Detecting fake review is predominantly treated as a supervised, binary text classification task. Thus similar to product classification, it involves extracting features of the review text (metadata), representing them in a machine processable format (feature representation), and training a model that is able to generalise patterns using the features and apply the patterns to unseen data (algorithm). In terms of features (metadata), [57] broadly categorised them into ‘lexical’ and ‘non-lexical’. Lexical features are attributes derived from text, such as words, n-grams, punctuations and latent topics. Non-lexical features are metadata related to the reviews (e.g. ratings, stars) or their authors (ID, location, number of reviews generated).
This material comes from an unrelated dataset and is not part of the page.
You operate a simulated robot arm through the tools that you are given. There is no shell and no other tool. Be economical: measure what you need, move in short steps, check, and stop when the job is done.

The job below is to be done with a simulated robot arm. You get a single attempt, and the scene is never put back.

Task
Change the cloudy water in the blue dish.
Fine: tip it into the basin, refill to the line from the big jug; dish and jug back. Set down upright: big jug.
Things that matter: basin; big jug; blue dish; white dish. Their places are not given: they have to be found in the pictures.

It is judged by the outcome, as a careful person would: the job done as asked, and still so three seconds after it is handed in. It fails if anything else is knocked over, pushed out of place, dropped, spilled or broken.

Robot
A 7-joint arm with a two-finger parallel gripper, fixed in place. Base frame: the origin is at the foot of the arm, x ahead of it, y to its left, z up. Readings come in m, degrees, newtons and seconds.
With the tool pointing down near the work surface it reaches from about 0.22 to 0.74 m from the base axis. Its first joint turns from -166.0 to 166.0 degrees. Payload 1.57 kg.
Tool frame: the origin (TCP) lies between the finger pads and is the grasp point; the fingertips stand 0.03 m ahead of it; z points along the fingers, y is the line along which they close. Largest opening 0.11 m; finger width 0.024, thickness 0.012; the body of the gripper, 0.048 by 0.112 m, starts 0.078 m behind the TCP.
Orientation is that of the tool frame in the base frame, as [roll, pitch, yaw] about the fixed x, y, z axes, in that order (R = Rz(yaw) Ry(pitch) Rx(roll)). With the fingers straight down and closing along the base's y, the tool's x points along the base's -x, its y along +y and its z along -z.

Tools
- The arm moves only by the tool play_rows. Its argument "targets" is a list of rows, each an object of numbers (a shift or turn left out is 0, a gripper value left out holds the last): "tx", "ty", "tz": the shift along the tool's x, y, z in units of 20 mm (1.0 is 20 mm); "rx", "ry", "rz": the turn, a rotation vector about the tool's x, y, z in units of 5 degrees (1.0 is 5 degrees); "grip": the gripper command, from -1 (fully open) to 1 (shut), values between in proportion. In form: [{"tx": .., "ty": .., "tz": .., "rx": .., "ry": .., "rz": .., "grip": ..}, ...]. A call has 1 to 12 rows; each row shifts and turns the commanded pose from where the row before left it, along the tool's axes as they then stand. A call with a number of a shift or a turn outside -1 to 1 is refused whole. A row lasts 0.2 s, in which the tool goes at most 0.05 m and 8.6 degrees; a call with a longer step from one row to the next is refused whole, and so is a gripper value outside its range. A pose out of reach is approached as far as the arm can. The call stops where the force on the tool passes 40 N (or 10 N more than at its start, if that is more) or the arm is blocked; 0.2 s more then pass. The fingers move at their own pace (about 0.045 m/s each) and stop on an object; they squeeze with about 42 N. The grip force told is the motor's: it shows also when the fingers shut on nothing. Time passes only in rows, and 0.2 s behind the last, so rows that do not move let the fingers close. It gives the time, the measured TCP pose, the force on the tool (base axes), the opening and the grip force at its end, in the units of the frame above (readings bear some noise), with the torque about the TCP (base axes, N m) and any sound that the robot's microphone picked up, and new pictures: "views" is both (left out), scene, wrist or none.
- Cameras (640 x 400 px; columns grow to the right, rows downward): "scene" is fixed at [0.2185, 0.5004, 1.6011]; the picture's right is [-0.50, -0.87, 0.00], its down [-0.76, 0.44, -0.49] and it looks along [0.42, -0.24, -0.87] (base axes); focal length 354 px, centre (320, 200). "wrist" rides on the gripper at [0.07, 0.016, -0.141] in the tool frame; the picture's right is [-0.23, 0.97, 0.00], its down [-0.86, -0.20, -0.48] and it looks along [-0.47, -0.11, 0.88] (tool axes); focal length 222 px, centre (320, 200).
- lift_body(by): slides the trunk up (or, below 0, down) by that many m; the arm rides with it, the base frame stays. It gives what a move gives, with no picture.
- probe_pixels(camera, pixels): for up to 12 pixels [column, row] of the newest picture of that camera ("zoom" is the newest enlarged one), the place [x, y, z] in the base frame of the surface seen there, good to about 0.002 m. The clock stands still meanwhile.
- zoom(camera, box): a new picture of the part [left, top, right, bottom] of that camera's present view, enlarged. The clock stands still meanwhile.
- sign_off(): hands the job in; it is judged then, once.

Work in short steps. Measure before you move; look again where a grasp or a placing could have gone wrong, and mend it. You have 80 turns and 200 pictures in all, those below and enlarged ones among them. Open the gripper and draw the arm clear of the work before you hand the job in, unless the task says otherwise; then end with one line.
In terms of feature representation and algorithms, same patterns to that of product classification are noticed due to the two tasks been handled by text classification approaches. Briefly, research has evolved from early methods that use manually engineered features in a 1-hot encoding (e.g. [60]) to pre-trained word embeddings (e.g. [61, 62]), and learning representations of the target dataset as part of the model, on the spot (e.g. [63]). The use of machine learning algorithms also evolved from the earlier classic algorithms such as SVM and logistic regression (e.g. [60]), to deep neural networks (e.g. [61, 62]), to using very large LMs such as BERT (e.g. [57]).
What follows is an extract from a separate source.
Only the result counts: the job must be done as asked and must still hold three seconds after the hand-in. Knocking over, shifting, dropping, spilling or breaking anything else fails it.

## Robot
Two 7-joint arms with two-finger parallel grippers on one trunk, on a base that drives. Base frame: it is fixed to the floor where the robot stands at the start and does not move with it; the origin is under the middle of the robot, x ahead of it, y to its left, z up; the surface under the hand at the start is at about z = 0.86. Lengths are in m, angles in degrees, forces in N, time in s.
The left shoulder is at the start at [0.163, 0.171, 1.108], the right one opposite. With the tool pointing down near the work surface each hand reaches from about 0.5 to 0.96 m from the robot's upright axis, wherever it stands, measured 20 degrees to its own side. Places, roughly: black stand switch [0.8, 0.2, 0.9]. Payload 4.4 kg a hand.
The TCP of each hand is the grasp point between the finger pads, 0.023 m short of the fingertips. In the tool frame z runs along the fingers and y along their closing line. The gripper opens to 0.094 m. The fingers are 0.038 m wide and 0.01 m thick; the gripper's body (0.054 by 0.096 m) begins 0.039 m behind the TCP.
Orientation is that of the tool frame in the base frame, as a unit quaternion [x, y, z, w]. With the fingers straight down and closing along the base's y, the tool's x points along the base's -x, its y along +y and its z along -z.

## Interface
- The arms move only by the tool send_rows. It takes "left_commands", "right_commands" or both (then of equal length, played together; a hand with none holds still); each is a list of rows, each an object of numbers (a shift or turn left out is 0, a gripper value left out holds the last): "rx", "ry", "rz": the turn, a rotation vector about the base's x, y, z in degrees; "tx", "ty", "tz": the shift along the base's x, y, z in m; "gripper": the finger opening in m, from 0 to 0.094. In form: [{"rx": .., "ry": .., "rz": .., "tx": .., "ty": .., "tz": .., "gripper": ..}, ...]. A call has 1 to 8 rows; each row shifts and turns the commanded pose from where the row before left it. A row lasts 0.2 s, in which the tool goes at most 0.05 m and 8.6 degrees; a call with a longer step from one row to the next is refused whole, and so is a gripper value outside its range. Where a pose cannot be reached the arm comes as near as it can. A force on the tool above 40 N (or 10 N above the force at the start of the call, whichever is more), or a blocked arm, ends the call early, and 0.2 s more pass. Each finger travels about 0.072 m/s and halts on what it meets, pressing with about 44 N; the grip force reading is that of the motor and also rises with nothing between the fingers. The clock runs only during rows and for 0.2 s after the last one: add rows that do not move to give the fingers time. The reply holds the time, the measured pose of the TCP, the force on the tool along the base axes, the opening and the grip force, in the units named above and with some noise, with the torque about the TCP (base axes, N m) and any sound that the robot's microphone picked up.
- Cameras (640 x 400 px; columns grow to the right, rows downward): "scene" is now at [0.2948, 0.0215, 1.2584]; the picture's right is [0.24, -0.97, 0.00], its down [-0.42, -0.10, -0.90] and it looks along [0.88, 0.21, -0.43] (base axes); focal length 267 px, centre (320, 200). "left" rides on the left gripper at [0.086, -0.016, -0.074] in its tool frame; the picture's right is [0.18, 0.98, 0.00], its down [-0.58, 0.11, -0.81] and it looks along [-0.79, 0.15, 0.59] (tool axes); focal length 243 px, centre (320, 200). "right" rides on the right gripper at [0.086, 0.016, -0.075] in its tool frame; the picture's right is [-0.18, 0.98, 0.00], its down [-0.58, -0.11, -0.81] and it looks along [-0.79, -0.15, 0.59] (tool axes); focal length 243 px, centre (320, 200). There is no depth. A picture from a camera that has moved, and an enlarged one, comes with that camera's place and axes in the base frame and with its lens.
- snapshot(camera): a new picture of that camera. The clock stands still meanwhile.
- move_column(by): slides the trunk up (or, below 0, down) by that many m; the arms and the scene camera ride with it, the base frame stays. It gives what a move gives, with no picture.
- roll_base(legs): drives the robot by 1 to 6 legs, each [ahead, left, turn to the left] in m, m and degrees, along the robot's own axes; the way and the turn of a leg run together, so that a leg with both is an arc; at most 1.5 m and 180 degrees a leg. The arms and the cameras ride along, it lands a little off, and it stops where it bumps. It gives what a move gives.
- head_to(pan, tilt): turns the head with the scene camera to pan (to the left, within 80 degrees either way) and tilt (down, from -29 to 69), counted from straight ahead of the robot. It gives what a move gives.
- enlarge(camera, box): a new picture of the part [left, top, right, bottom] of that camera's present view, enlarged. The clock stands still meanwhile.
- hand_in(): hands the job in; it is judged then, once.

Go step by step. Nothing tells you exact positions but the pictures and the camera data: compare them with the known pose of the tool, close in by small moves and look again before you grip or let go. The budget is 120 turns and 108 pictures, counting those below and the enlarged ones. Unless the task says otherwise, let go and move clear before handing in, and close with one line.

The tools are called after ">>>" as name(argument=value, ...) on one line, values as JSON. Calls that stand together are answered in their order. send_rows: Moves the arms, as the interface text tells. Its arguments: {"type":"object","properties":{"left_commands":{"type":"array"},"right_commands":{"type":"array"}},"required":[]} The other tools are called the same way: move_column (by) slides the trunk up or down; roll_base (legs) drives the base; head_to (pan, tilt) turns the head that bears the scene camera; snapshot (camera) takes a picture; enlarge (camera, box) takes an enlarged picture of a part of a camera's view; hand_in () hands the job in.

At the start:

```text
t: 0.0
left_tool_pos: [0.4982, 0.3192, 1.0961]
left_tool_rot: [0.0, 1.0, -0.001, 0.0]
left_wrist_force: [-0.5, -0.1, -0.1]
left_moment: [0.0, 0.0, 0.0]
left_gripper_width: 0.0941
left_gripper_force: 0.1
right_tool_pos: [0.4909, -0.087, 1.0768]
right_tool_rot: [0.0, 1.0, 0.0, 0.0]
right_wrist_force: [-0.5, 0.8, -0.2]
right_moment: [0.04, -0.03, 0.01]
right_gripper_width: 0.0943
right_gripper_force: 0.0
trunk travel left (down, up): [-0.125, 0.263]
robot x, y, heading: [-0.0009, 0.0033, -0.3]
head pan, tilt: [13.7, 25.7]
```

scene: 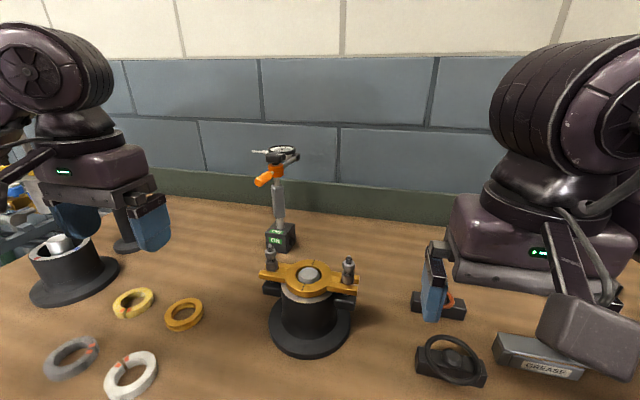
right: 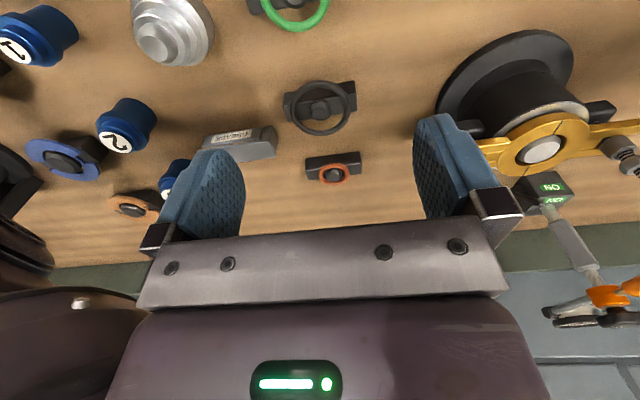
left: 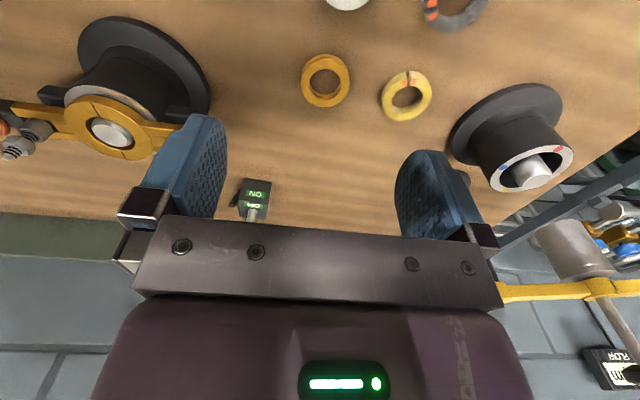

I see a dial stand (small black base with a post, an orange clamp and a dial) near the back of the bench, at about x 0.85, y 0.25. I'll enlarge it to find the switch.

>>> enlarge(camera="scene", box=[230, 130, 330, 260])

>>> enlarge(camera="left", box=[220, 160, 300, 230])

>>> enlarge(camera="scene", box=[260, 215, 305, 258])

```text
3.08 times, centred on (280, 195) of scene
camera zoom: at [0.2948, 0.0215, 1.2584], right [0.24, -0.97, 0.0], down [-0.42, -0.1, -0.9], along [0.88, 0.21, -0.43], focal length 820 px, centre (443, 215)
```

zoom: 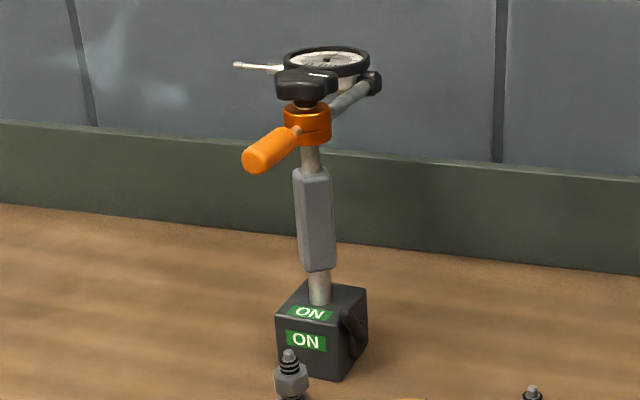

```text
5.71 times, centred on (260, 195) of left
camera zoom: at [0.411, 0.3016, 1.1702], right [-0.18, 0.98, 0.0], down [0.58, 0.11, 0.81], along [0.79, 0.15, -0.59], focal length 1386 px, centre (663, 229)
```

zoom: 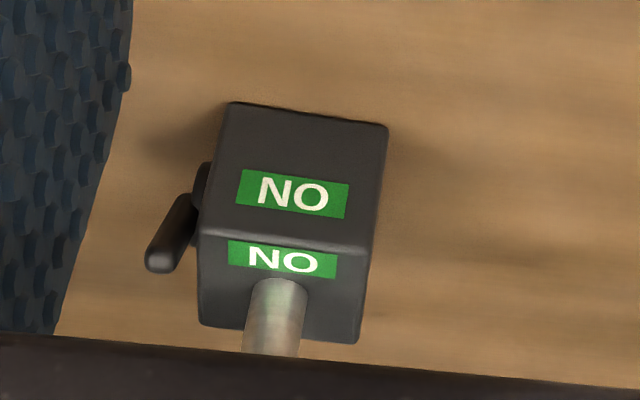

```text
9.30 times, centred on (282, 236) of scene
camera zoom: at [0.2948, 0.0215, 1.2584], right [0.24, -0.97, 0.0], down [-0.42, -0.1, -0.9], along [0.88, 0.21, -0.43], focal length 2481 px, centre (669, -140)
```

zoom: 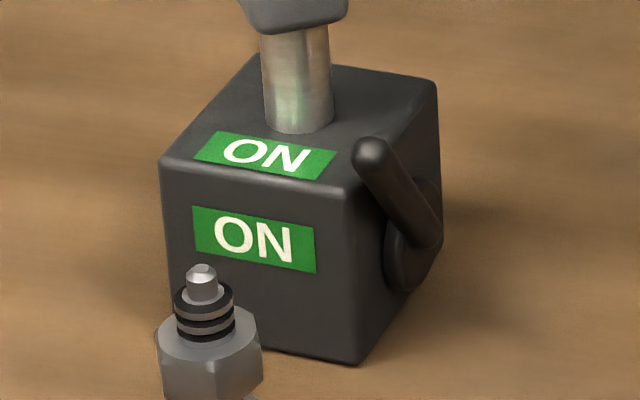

Compared to the previous studies, our work does not aim to introduce new features or algorithms. Instead, we explore the usefulness of the feature representations learned from massive product-related semantic markup data on the task of fake review detection. Earlier work such as [62, 64] used word embeddings pre-trained on general purpose corpora, and [61] trained domain-specific word embeddings using an Amazon product review corpus. In contrast, our work is the first that explores if a corpus of product details (instead of their reviews) can be used to learn word embeddings for this task. Compared to [57] who also used LMs, our work explores the effect of continued pre-training of LM using in-domain corpus, while [57] did not.

Reflection

Summarising related work above, our study addresses two limitations of state-of-the-art. First, despite the abundance of semantic markup data on the Web, there are only a very small number of studies that explored the use of such data to create language resources for downstream language processing tasks. Among them, the typical approach is training embedding models using such data [11, 24, 52]. However, these methods and/or resources are often ad-hoc, and their effects have not been compared on the same tasks.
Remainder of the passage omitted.